Бедняга, он приближался ко дню своей смерти, которая последовала весной. Приходящая смерть наложила на него мрачные блики; небритый, бледный, исхудалый, лежал он целые дни. Его мать, Александра Фроловна, хорошая, простая женщина, умудрялась откуда-то доставать продукты, иногда немного его подкармливала. Когда я приходил, Борис оживлялся, и мы часами дебатировали всю ту же вековечную тему о будущем России. В противоположность мне Борис занимал четкую и ясную позицию. Он был настроен пораженчески, был за сотрудничество с немцами, не представляя себе, конечно, и сотой доли фашистских зверств. Да и все мы это с трудом себе представляли. Газеты писали о всяких ужасах, но мы так привыкли не верить советским газетам, что всему, что они пишут, не придавали никакого значения.

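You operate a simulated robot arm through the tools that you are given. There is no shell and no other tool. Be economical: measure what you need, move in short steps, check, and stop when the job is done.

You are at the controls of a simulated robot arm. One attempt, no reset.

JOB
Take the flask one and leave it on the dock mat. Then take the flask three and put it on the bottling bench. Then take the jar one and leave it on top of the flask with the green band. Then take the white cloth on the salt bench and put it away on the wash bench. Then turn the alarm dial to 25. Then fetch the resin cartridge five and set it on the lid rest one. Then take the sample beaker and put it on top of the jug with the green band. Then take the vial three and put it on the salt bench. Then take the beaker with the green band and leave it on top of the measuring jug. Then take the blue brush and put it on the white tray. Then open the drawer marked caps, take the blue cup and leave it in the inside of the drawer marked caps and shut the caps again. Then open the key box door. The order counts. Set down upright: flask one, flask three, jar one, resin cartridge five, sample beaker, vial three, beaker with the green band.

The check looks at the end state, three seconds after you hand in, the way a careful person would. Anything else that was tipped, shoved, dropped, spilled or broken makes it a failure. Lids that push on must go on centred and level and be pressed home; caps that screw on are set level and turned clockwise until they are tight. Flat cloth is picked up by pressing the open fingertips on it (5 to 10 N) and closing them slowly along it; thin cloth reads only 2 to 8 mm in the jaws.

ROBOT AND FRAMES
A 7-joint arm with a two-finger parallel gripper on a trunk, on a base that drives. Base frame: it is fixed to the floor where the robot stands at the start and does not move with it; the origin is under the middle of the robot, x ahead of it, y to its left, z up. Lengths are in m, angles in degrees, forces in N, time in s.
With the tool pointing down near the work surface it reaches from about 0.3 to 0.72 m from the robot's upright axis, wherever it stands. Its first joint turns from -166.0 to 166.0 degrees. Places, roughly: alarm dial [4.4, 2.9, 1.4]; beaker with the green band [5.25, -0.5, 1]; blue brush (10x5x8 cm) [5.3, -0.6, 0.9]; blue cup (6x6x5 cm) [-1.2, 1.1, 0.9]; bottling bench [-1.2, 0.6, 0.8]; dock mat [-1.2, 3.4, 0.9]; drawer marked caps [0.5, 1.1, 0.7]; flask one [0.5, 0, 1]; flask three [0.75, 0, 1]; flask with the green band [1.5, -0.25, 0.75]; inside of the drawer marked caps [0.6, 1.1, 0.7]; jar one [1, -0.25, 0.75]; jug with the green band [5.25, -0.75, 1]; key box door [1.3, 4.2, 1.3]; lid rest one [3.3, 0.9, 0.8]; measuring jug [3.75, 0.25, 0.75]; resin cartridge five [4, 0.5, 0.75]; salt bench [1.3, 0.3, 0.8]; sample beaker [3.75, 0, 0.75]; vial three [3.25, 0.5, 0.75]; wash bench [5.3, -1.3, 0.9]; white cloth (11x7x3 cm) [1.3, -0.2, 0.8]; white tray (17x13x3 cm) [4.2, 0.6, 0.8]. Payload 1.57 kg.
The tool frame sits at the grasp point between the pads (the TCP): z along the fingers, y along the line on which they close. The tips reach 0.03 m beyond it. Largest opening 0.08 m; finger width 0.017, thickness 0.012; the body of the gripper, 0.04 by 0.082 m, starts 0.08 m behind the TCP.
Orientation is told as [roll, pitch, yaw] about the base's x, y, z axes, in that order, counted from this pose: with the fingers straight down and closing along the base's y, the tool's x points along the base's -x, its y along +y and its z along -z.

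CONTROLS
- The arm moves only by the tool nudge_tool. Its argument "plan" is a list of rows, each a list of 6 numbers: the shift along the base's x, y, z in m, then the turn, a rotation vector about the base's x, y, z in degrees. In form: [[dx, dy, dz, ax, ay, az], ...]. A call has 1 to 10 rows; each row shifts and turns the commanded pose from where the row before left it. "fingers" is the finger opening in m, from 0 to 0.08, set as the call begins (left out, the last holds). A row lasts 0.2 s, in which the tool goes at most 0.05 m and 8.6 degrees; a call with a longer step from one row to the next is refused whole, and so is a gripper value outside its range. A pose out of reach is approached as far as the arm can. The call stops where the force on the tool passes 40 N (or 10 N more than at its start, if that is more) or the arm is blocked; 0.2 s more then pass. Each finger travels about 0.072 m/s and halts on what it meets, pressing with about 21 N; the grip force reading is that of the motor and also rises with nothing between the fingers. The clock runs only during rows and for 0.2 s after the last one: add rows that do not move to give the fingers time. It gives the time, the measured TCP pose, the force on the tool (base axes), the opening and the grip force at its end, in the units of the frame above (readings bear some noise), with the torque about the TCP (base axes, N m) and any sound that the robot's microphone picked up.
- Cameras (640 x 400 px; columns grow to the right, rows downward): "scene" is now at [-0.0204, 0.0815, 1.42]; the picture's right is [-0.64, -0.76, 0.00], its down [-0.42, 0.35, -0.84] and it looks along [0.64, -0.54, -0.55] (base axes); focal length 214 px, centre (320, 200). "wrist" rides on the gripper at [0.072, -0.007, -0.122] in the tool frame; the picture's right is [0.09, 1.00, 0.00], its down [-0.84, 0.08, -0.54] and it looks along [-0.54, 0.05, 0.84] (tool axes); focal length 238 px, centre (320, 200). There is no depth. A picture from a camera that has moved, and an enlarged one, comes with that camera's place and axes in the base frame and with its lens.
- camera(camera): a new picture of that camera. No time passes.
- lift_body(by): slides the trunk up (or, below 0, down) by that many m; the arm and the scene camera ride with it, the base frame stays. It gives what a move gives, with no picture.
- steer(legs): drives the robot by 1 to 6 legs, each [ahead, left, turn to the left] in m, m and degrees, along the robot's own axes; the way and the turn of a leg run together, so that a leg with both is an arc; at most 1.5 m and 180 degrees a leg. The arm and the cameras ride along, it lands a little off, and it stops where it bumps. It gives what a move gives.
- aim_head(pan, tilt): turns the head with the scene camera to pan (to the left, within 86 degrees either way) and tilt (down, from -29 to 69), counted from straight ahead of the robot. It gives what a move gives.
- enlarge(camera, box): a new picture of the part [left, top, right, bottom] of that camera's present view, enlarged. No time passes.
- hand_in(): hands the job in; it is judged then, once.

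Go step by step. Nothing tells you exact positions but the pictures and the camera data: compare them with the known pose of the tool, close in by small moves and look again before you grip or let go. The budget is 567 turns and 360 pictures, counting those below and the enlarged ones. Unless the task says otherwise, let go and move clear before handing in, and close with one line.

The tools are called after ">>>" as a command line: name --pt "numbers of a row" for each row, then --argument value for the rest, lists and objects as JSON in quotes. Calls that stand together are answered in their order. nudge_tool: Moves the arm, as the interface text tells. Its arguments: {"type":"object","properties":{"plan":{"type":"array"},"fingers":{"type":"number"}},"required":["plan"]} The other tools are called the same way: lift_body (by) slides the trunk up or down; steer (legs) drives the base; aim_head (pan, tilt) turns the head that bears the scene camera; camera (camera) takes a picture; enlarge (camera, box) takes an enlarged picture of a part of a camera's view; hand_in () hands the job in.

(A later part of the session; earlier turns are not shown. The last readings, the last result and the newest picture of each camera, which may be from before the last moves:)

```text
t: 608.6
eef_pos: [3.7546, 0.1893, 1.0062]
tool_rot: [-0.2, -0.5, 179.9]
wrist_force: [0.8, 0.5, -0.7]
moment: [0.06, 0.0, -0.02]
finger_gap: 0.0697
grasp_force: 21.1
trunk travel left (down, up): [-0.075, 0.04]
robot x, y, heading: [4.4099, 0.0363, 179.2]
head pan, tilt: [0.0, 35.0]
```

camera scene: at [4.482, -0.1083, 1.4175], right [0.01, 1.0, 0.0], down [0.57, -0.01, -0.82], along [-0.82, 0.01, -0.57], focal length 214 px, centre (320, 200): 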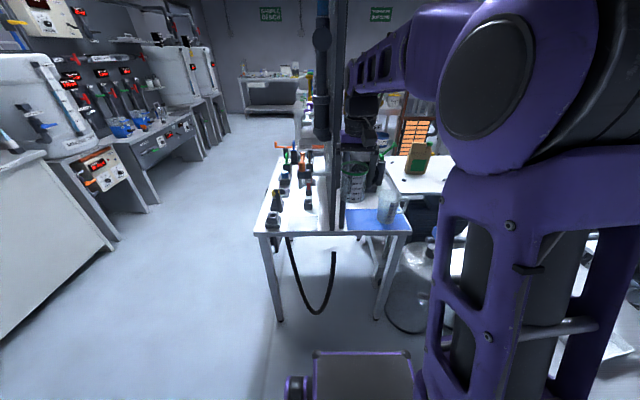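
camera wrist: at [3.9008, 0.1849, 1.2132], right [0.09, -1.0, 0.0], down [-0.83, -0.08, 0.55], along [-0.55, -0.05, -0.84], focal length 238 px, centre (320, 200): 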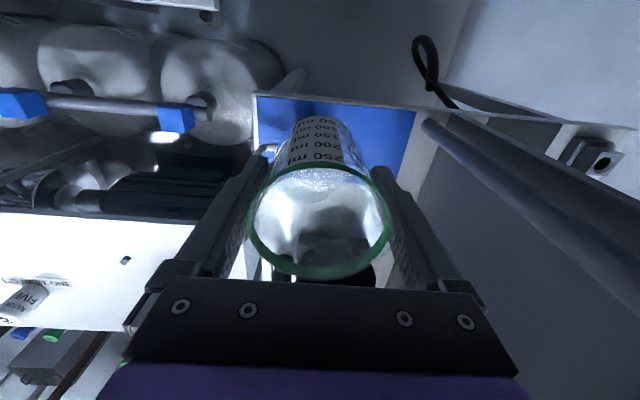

Однажды в армии я встретил пожилого еврея, бывшего троцкиста, с трудом уцелевшего. Он так и оставался поклонником Троцкого и Зиновьева; разумеется, тщательно это ото всех скрывал, но со мною был откровенен. Мы как-то заговорили с ним о фашистах и об их зверствах. Мой приятель сказал: «Я ничему этому не верю. Они, конечно, не любят евреев, как не любило их царское правительство, но жить можно».
Я рассказал анекдот: «Один еврей говорит другому: „Да, конечно, Николай Второй, процентная норма, черта оседлости. Если бы он вернулся, я бы на коленях пополз целовать ему руку“. Ответ: „Оптимист! Вы бы сдохли в очереди“. „Вот-вот, — подхватил мой приятель, — хуже не будет“».
Не верил ничему и Борис. Если бы мог хоть на минуту представить себе те страшные зверства, которые имели место, то он, как порядочный и кристально-чистый человек, конечно, с ужасом отшатнулся бы от всего, что хоть в малейшей степени напоминает фашизм.
Самым проницательным из всех оказался наш друг, самый непрактичный из всех трех — Владимир Вишневский. Он с самого начала занял ясно выраженную антифашистскую позицию, пошел добровольцем на фронт и геройски погиб в начале сентября у ворот Ленинграда. Царство ему Небесное!